___ Dataset section

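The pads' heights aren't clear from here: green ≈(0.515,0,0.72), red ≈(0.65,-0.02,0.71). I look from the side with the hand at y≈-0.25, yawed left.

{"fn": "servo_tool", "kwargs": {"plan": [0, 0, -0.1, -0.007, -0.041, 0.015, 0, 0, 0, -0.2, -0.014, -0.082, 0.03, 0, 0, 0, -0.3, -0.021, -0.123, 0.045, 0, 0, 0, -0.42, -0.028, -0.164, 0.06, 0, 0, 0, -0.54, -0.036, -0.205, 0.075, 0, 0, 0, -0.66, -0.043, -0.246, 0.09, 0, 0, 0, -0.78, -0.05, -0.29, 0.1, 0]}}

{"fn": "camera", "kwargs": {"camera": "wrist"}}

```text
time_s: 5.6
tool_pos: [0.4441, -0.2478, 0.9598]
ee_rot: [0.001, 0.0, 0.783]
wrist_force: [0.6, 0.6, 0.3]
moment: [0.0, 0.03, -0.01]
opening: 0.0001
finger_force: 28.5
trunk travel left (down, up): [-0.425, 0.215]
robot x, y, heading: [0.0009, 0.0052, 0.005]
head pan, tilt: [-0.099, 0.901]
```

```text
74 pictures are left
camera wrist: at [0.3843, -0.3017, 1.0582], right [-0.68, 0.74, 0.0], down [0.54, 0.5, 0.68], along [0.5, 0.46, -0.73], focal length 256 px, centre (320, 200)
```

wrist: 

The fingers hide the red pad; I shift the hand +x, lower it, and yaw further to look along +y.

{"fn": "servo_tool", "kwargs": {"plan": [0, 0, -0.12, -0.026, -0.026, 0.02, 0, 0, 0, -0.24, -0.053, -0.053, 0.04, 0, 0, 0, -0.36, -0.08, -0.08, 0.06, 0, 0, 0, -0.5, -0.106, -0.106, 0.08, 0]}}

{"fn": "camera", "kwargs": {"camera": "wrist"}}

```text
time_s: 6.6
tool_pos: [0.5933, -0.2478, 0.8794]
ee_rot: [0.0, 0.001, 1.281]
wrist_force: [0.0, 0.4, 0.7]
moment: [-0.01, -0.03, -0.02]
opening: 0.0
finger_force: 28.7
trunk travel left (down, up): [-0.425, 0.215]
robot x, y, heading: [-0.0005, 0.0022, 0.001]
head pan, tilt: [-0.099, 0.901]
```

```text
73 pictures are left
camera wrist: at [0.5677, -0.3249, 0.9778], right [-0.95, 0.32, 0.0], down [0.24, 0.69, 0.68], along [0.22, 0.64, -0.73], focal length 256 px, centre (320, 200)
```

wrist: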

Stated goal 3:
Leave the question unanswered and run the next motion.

______
___ Selected excerpt

The early email systems were just a single server with local hard drives.  As they grew in capacity and overall usage, plain old hard drives could no longer keep up.  Storage arrays emerged which used many hard drives working together to increase both capacity and performance.  Storage arrays also came with  interesting features that could be leveraged to protect email systems from data loss.  Two important ones were “snapshots” and “replication”.

Snapshots were simply point in time copies of the data.  By taking a snapshot every hour or so on the storage array, the email administrator could recover from a crash by rolling back to the last available snapshot and restarting the system.  Some storage arrays could handle keeping a few snapshots, others could maintain hundreds.  But each snapshot was actually a full copy of the data!  Not only could a storage array store many copies of the data, consider the question of deletion.  If an email was received and then deleted after a snapshot, even by the central IT department itself, the email would still exist in the last snapshot of the data, not matter what procedure was used to delete it from the email system itself.

What if the storage array itself crashed?  Since the storage arrays could replicate their data to other storage arrays, it wasn’t uncommon to have two arrays and two email servers in a computer room so that no matter what failed, the email system could keep on running.  What if the whole computer room burned down?  Replication to another storage array at a completely different location is also very common, and should the main data centre burn down, the remote data centre would take over.  Keep in mind as you think this through that the ability of the storage arrays to replicate data in this fashion is completely and totally independent of the email system itself.

______

Stated goal 1:
Locate "Snapshots were simply" and "from the email system itself." in the selected excerpt, and write out these words with everything between them.
Stated goal 2:
Resume the selected excerpt where it left off.

Final answer 1:
Snapshots were simply point in time copies of the data.  By taking a snapshot every hour or so on the storage array, the email administrator could recover from a crash by rolling back to the last available snapshot and restarting the system.  Some storage arrays could handle keeping a few snapshots, others could maintain hundreds.  But each snapshot was actually a full copy of the data!  Not only could a storage array store many copies of the data, consider the question of deletion.  If an email was received and then deleted after a snapshot, even by the central IT department itself, the email would still exist in the last snapshot of the data, not matter what procedure was used to delete it from the email system itself.

Final answer 2:
Early email systems were, as mentioned before, most often a single server with internal hard drives.  A modern “enterprise class” email system would be comprised of many servers and storage arrays more like this:

image

If you recall that just sending an email makes, at minimum, four copies, consider what “one” copy on a large email system actually translates to.  In the figure above, there are two copies on the storage arrays in the data centre.  If snapshots are being used, there may be considerably more.  Plus, there is at least one more copy being replicated to a remote data center, which also may have regular snapshots of data.  That’s a LOT of copies of just one email!  And we haven’t even started talking about backup and archive systems yet.

Let’s return to the question of deleting email.  It should be plain to see that in terms of current email technology, deleting an email just from the email system itself is not a simple task if your intention is to erase every single copy that ever existed.

As an end user, Phil Jones is simply running an email client connected to an email server run by somebody else.  He has no control over what happens on the server.  When he deletes an email, it is deleted from his email client (and hence the hard drive on his computer), and from his view of his emails on the email server.  Technically it is possible to set up the email server to also delete the email on the server at the same time, but that is almost never done, and we’ll see why when we start discussing backup, archive, and compliance.

On the other hand, are we talking about what was most likely to happen when Phil Jones deleted an email in 2009?  Or what was most likely to happen when Phil Jones deleted an e-mail in 1996?  The answers would most likely be entirely different.  In terms of how email systems have been run in the last ten years or so however, while it is technically possible that Phil Jones hit delete and erased all possible copies of the email that he received, this would have done nothing to all the copies on the sender’s desk top and on the sender’s email server… and backup systems.  Let’s jump now into an explanation of additional systems that coexist along with the email system, and make the possibility of simply deleting an email even more remote.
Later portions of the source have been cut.